Mains Paper 3 : Effects Of Liberalization On The Economy, Changes In Industrial Policy and their effects on Industrial Growth |
From UPSC perspective, the following things are important :
Prelims level : National Warehousing Grid
Mains level : Need for National Warehousing Grid
- The government is likely to introduce warehousing schemes at village and National level to build an efficient storage infrastructure.
- A National Warehousing Grid along the National Highways may also be introduced in the Budget.
National Warehousing Grid
- The Centre’s scheme aims at broad integration of the warehousing capacities in India.
- Approximately 90% of the warehousing space is controlled by unorganised players, with small warehouses of less than 10,000 sq ft area.
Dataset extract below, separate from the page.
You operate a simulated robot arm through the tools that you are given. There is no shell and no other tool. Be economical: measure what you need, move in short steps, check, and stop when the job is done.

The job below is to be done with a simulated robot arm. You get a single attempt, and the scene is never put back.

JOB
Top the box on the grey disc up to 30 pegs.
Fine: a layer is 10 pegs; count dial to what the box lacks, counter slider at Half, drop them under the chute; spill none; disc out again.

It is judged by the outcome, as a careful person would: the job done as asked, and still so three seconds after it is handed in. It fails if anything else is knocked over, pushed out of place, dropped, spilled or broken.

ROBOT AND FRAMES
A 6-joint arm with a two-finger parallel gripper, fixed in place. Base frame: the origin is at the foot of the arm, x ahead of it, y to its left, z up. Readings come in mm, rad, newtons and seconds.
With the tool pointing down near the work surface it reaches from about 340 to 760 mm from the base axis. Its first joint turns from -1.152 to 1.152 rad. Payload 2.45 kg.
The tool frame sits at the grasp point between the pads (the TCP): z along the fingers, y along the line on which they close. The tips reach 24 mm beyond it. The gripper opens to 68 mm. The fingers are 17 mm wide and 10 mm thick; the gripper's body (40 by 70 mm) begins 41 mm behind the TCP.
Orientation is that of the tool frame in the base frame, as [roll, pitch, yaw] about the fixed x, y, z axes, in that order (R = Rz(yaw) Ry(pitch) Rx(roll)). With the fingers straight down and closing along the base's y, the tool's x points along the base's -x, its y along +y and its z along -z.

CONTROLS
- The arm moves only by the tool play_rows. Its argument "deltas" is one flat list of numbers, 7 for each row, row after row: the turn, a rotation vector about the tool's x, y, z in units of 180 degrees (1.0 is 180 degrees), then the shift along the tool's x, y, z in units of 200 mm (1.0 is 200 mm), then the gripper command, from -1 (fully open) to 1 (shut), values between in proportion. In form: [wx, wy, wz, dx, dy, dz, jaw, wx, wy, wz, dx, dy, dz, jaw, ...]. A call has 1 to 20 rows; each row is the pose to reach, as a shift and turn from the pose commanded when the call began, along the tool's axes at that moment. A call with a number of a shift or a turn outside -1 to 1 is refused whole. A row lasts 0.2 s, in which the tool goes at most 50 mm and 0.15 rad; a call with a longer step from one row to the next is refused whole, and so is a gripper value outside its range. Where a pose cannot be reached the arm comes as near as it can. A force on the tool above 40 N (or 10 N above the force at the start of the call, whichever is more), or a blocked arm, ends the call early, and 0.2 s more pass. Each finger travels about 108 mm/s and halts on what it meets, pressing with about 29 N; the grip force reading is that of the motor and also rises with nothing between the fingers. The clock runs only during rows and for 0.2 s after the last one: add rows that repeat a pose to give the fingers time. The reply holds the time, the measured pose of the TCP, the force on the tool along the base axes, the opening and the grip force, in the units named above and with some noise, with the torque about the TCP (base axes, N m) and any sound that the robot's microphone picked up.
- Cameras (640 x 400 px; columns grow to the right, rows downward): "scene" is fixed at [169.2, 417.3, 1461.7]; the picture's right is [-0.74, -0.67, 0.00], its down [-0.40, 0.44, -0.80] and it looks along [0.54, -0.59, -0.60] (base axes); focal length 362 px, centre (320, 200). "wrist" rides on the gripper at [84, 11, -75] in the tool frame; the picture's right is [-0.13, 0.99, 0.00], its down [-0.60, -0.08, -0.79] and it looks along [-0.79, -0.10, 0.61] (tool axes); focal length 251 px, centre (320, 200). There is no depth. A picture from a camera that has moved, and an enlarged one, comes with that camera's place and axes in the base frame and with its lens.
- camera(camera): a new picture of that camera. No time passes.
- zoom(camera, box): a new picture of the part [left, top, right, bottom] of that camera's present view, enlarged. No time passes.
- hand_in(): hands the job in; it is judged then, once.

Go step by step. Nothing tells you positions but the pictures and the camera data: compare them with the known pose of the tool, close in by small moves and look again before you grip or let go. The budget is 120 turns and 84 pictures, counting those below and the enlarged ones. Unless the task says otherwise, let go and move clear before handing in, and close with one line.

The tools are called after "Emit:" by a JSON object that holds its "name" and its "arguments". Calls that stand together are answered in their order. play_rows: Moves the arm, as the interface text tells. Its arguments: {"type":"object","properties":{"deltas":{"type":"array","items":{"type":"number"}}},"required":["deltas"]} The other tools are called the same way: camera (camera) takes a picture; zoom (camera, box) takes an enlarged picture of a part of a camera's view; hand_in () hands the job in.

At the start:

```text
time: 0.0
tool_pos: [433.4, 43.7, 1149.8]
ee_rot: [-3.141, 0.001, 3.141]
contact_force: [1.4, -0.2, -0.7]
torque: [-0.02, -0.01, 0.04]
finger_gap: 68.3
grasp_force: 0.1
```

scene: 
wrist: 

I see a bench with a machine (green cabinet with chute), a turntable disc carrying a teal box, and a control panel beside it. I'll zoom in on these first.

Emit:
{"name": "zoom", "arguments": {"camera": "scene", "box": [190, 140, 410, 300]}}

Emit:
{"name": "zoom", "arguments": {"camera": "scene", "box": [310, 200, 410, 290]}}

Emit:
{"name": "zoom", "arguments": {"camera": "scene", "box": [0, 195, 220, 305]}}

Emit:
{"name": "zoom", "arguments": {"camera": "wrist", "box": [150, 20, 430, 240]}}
- An action plan has already been approved by the Centre on sectoral basis for the construction of steel silos with a capacity of 100 lakh metric tonnes in PPP mode for modernizing storage infrastructure and improving shelf life of stored food grains.
Why need such scheme?
- Practically, much of the country’s warehousing capacity outside of the agri sector is in the unorganised sector, with small warehouses of less than 10,000 sq ft area.
- Currently, of the total warehousing space of about 180 million sq ft in the country, the industrial segment accounts for about 86% and the agricultural sector the rest 14%, according to NITI statistics.
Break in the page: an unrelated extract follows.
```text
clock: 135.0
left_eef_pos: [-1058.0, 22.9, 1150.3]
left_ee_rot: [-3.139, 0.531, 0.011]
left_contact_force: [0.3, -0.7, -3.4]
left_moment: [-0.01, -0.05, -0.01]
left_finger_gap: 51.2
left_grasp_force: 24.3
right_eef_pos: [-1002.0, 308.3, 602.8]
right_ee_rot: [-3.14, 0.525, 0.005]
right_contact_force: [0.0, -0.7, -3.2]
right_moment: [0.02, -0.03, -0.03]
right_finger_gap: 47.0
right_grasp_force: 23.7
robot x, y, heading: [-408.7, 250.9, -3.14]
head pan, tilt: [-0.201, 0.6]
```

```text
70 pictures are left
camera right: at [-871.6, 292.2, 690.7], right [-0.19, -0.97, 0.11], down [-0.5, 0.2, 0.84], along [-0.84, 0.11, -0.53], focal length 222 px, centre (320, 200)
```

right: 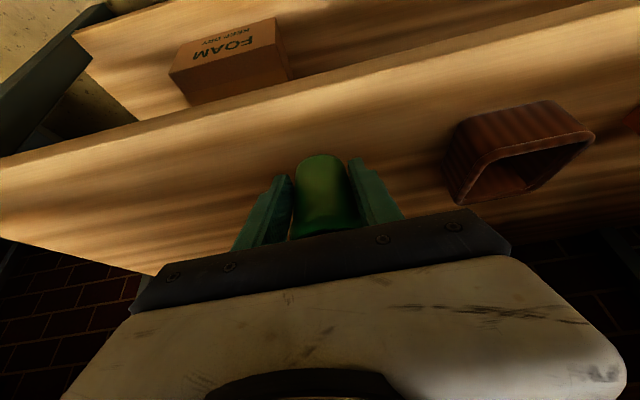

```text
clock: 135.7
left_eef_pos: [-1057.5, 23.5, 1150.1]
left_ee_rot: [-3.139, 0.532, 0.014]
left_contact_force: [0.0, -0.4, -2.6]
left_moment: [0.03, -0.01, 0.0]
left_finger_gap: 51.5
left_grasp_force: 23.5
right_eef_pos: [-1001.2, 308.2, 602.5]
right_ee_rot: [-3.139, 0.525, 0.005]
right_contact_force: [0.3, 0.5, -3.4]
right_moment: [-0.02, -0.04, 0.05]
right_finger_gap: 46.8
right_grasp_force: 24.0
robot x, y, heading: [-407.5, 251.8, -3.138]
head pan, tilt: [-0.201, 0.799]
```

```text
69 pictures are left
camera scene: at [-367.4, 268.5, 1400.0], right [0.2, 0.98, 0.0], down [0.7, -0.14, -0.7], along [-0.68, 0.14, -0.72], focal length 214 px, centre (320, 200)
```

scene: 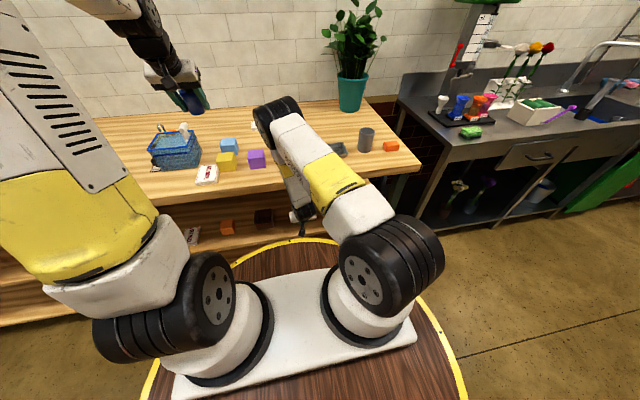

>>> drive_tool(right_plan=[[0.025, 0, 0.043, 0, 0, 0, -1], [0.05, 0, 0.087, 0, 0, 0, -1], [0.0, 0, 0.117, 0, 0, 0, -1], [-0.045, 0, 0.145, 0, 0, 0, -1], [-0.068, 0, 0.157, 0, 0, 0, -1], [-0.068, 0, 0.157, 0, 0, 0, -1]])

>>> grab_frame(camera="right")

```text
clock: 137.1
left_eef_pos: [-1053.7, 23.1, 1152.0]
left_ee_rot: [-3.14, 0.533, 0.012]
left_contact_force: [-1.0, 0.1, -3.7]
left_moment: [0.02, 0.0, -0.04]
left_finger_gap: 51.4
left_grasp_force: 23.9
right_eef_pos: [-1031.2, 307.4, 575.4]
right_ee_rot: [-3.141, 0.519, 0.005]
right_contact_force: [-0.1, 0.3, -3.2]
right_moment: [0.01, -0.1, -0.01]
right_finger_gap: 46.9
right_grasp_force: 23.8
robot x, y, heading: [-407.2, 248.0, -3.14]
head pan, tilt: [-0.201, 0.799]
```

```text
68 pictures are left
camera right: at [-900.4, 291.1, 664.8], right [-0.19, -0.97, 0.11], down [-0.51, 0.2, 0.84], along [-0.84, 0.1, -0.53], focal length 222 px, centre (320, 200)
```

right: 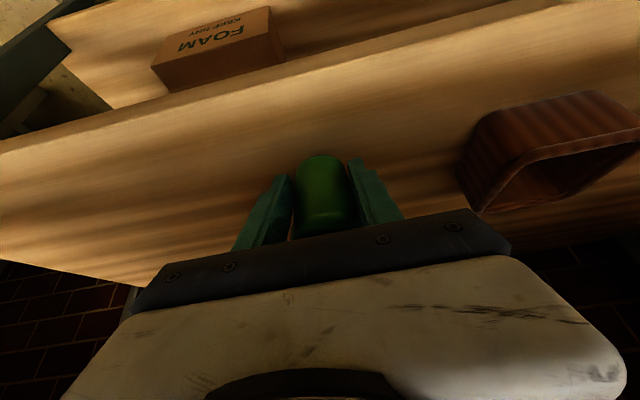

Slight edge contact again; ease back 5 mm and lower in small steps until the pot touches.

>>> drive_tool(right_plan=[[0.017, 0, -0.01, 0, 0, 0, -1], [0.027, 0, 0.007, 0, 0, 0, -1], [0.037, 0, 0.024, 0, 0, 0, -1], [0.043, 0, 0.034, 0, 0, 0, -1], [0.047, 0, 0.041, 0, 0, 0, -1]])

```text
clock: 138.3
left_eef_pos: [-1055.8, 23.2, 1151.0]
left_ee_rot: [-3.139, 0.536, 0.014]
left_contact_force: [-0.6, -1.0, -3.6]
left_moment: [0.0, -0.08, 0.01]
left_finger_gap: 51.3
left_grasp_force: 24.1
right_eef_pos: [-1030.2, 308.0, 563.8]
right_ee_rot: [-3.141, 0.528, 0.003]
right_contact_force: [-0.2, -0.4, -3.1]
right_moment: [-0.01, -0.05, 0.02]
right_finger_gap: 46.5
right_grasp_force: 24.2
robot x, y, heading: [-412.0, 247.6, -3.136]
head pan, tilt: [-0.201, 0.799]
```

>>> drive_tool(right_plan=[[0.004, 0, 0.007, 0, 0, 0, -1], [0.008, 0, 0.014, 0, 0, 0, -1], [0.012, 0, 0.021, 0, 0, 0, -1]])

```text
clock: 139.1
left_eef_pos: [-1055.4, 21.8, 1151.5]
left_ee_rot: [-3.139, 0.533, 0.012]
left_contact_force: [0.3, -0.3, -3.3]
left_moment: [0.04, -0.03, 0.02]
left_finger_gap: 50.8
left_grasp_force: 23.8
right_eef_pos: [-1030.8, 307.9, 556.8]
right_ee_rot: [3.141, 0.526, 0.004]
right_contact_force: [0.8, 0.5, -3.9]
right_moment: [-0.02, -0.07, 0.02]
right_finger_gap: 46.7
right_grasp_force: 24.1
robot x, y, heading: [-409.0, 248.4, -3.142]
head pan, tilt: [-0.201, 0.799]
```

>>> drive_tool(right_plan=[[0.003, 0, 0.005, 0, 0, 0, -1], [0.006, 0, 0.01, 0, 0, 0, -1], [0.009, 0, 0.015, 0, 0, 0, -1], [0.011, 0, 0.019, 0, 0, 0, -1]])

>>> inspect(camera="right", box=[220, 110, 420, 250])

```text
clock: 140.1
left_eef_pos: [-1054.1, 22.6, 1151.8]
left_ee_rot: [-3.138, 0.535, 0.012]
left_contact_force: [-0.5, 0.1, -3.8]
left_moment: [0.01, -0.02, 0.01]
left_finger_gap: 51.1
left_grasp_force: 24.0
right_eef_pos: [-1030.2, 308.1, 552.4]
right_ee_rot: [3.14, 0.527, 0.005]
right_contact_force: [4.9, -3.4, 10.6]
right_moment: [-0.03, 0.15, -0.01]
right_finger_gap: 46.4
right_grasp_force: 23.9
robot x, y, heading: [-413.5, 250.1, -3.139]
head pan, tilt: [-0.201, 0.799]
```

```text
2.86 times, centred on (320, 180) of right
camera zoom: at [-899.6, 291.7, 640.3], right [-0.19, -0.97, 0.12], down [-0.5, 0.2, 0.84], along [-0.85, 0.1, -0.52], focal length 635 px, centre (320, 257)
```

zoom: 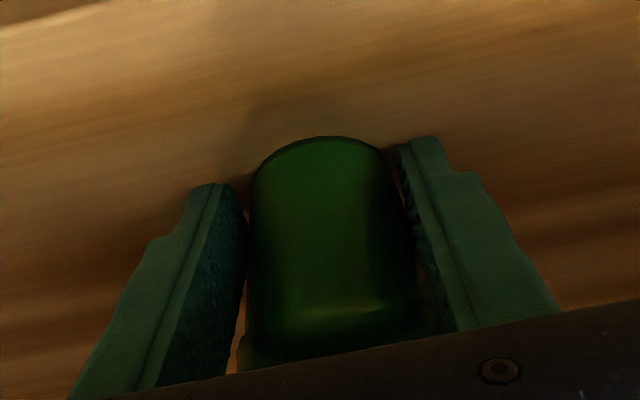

- Two-thirds of the warehousing capacity in the food storage segment is owned by the public sector.
- Apart from conventional storing services, India’s warehousing capacity is increasingly being used to offer value-added services such as the consolidation and breaking up of cargo, packaging, labelling, bar coding and reverse logistics.
- The project is aimed at plugging deficiencies given that India’s current cold storage capacity at 25 MT is barely sufficient for 10% of the fruits and vegetables produced in the country.
- The lack of adequate storage infrastructure is an important reason for the high cost of food products and wastage.
- Nearly 60% of the modern warehousing capacity in India is concentrated in top six cities, namely Ahmedabad, Bengaluru, Chennai, Mumbai, Delhi-NCR and Pune, with Hyderabad and Kolkata being the other major markets, according to Care Ratings.
- This trend is driven by the concentration of industrial activity and presence of sizeable urban population around these clusters.
- The prime beneficiaries of the new wave of growth in warehousing include peripheral locations of Tier 1 and Tier 2 cities.
- Much of the fresh investments would go into creating storage facilities for retail and consumer goods.
- The primary challenge that India’s warehousing market currently faces is acquisition of a feasible land parcel, given that land cost constitutes the largest component of a warehousing project.
- While rental values that a warehouse owner can charge are primarily driven by demand and supply factors, land prices are inherently dependent on multiple factors like development control regulations, infrastructure development and the best alternative usage of land.